Farther east, another neighbourhood landmark, the former Wally’s Burgers site, hosts another stalled project. A while ago the former kitchen was transformed into a sales office with all the usual signs advertising all the usual amenities. But nothing’s happening. A few months ago someone parked a backhoe on the lot, as if to show that they really mean business. But they’re also using the lot to sell used cars.

Maybe all this indicates a slumping condo market. Or maybe the neighbourhood’s just too outre.

But there is hope. Rumour has it Jim Green plans to revitalize Kingsway by re-opening Wally’s Burgers as a Starbucks franchise.

Joseph Jones

Aug 26, 2010 at 10:20am

Carmen Rosen's comment for the 2400 Motel story calls for this note. Many of the Norquay Working Group have identified and favored an arts-oriented community centre as the major public amenity for the site. This would compensate for a demonstrated amenity vacuum in Norquay, establish a landmark of pride in the easily accessible geographic heart of East Vancouver, and perhaps make Vancouver's future "neighbourhood centre" targets view the process as capable of bringing something good – rather than just taking density for developers.

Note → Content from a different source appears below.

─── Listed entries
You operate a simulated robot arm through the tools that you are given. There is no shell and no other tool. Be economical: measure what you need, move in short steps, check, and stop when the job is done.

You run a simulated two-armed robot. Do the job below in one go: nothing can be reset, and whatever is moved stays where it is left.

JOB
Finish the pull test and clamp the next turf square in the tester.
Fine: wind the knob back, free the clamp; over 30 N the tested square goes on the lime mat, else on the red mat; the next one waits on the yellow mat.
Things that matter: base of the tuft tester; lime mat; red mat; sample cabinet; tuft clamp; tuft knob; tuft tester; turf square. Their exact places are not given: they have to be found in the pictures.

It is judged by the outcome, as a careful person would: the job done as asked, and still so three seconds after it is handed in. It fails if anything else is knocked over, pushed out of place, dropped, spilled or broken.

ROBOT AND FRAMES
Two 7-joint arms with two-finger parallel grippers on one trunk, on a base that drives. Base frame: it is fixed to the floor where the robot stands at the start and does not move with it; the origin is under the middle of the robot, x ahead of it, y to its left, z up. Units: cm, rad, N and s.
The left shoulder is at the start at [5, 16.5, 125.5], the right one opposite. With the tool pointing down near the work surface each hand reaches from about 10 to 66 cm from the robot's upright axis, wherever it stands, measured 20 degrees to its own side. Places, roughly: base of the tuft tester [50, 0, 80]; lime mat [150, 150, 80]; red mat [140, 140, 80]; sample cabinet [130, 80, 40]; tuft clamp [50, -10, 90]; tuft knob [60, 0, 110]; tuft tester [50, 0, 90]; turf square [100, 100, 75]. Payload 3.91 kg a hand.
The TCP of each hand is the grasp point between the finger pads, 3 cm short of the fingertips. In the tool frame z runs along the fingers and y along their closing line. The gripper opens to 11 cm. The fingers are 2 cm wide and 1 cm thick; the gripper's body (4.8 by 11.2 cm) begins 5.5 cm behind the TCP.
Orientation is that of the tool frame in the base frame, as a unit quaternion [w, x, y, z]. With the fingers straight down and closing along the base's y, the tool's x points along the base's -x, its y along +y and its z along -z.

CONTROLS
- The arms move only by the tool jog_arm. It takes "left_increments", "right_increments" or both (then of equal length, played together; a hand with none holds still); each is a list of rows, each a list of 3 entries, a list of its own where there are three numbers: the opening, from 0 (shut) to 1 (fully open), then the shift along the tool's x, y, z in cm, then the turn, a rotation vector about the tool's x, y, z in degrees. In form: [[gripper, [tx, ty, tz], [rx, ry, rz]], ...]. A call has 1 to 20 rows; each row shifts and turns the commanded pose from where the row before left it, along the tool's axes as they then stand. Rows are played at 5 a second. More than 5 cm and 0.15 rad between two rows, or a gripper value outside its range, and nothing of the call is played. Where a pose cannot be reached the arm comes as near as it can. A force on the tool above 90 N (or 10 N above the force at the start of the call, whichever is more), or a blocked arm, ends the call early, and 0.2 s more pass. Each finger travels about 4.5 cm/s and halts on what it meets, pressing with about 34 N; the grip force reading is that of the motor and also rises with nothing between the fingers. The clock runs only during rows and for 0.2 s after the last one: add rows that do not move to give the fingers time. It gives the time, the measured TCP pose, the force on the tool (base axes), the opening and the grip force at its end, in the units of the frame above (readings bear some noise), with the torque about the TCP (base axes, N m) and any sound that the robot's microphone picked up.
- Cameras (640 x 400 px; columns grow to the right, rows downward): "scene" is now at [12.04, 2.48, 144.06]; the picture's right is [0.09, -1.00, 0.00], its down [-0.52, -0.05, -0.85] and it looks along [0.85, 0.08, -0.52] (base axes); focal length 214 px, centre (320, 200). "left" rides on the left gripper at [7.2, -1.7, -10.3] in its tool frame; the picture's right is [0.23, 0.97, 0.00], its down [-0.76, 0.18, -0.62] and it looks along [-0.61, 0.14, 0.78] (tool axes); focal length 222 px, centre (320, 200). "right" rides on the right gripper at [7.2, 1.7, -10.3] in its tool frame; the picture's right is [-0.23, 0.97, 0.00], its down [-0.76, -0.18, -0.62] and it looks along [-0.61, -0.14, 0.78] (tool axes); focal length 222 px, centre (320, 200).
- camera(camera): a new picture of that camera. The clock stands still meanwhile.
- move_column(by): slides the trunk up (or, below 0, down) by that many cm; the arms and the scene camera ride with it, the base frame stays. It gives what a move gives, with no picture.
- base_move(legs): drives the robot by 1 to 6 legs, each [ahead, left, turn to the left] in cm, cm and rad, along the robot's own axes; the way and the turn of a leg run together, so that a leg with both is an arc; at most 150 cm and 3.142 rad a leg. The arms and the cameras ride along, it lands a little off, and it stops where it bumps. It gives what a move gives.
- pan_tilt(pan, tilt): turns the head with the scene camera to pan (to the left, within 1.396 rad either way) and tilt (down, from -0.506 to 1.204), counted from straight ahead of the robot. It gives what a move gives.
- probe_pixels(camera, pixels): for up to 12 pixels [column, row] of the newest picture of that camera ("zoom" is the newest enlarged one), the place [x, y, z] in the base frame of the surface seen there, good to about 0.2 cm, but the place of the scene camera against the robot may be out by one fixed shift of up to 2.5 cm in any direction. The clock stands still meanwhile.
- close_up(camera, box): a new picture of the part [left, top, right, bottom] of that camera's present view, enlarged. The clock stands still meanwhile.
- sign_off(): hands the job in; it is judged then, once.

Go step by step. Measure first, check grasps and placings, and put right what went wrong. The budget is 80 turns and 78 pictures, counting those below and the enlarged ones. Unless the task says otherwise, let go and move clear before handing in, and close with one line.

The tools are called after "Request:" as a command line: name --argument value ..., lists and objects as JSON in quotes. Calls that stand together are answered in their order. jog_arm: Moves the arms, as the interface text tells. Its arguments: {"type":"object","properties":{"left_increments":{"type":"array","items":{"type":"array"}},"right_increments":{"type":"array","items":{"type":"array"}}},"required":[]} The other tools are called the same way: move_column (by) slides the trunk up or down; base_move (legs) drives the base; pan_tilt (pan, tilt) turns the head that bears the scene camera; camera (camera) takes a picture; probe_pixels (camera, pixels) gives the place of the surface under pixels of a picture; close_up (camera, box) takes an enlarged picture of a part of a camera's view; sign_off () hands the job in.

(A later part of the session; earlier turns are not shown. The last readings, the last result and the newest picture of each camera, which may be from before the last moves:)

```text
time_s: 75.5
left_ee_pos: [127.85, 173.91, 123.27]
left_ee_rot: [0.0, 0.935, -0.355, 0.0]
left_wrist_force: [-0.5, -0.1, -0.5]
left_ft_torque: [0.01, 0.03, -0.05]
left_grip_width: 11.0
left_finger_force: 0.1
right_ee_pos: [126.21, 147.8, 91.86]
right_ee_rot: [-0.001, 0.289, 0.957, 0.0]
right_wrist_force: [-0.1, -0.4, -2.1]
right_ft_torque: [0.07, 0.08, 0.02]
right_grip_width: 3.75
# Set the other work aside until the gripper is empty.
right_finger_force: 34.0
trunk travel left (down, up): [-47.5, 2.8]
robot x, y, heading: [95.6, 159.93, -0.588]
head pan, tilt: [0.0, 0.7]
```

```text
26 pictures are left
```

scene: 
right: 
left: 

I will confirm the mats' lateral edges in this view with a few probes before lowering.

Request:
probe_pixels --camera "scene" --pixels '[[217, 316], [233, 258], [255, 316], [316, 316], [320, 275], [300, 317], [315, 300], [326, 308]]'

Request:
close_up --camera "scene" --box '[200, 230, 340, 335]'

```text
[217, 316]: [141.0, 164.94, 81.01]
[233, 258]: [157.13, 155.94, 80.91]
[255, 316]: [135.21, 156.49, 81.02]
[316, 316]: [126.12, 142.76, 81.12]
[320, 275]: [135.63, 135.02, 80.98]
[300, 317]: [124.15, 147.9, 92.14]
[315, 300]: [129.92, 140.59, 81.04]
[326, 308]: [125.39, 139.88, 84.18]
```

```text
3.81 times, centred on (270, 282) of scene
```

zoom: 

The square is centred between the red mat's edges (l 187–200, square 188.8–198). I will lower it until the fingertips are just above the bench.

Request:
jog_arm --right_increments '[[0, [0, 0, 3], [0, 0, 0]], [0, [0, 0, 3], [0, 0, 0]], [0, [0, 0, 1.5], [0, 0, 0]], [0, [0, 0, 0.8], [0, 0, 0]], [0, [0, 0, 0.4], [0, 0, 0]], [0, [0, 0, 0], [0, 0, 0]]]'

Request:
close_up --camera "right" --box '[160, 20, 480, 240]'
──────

Meanwhile, city planners caution us not to hope for any significant capital injection for our neighbourhood. After all, the city is broke, they say. So what if the City poured over $150 million from the Property Endowment Fund into that fabled other village, the Olympic Village. We should expect nothing.

Anon commentor

Jan 8, 2014 at 1:41pm

Those condos around kingsway are so dead because nobody wants to live in that neighbourhood! If they can afford that kind of price for a condo, they'd live downtown. Let's be honest!